**DATASET SECTION**
+ + + + + + +
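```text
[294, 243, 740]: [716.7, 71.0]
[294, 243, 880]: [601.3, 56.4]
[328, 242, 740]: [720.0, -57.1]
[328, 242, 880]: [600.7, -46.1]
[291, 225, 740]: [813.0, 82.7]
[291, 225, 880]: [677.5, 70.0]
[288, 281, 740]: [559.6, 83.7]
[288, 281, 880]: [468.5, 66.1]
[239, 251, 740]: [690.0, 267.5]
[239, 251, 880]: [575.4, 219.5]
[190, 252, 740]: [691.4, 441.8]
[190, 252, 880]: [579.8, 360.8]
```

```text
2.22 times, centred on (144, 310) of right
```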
+ + + + + + +
Copy out the whole listing, exactly as written.

**SOLUTION FOR THIS EXERCISE**
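```text
[294, 243, 740]: [716.7, 71.0]
[294, 243, 880]: [601.3, 56.4]
[328, 242, 740]: [720.0, -57.1]
[328, 242, 880]: [600.7, -46.1]
[291, 225, 740]: [813.0, 82.7]
[291, 225, 880]: [677.5, 70.0]
[288, 281, 740]: [559.6, 83.7]
[288, 281, 880]: [468.5, 66.1]
[239, 251, 740]: [690.0, 267.5]
[239, 251, 880]: [575.4, 219.5]
[190, 252, 740]: [691.4, 441.8]
[190, 252, 880]: [579.8, 360.8]
```

```text
2.22 times, centred on (144, 310) of right
```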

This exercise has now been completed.